B.H. – Quem colocou o apelido?
C.L. – Foi o Geraldo José de Almeida. Até o filho dele trabalha em uma emissora
de televisão aqui. E chegando a São Paulo em 1968 a minha volta ao Palmeiras...
Primeiro não, primeiro a turma de 1966 da Primeira Academia, que era: Valdir, Djalma
Santos, Djalma Dias, Carabina, Geraldo Scotto; depois, o Ferraz, Zequinha e Dudu; a
linha era Gildo, Galhardo, Servílio, Tupãnzinho, Agnaldo e César. Então, eles me
chamaram de Leão, todos eles: “Leão, Leão, Leão.”. Leão para cá, Leão para lá. No que
eu vim aqui o Geraldo Almeida começou a me chamar de: herdeiro de Vavá.
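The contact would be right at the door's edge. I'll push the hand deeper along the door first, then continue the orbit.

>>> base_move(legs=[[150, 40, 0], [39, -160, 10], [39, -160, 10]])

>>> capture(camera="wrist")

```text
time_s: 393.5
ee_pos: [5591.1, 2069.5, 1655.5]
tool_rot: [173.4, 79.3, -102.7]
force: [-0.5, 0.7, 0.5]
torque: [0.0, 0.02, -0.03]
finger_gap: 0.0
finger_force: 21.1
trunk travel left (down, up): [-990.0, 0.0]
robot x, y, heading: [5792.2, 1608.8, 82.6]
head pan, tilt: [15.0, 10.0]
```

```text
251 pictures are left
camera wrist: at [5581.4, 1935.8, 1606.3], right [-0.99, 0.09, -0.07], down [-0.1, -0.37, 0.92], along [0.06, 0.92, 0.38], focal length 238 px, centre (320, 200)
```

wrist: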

Logo na
minha estreia saiu no jornal de esportes do Rio de Janeiro. O primeiro jogo meu aqui no
Brasil vestindo aquele manto sagrado do Palmeiras foi contra o Fluminense, que por
infelicidade do Caio, lógico que era a infelicidade do César, porque era meu irmão, que
era tricolor doente, ganhou de quatro a um e eu fiz dois gols. E saiu no jornal do
esporte: surge o César Vavá, o Leão do Parque. Ficou. E a turma da Primeira
Academia... Depois da Academia veio a Segunda em 1970, que a Primeira Academia
encerrou em 1969, nós fomos bicampeão brasileiro, fomos campeões do Robertão1, que
eu fui artilheiro do Robertão, eu e o Ademar Pantera, falecido, e ganhamos a Taça
Brasil, dois títulos, em 1969 ganhamos mais uma vez o Robertão, fomos praticamente
tricampeões, e ganhei mais dois campeonatos brasileiros, em 1972 e 1973. Essa
Primeira Academia terminou em 1969, incorporou-se em 1970, 1969 para 1970, à
Segunda Academia. Só ficou pela idade: o Dudu, Ademir da Guia e o César. Aí veio:
Liel, Eurico, Luis Pereira, Alfredo e Zeca, o Dudu já estava; Edu, Leiva, César, que
estava, Ademir da Guia e o Nei. Tinha o Nei, tinha o Bill, Serginho. Então eu tive a
felicidade... Mas era uma coisa rapaz, eu era tão flamenguista, mas tão flamenguista! Eu
era fãdo Dida... Era um moleque, não é? Quando o Dida fazia um gol eu chorava, mas
chorava, com a camisa do Flamengo para cá e para lá, só andava com a camisa do
Flamengo que o meu pai me deu. Eu não queria sair do Flamengo. Aí um dia cheguei na 1 Torneio Roberto Gomes Pedrosa.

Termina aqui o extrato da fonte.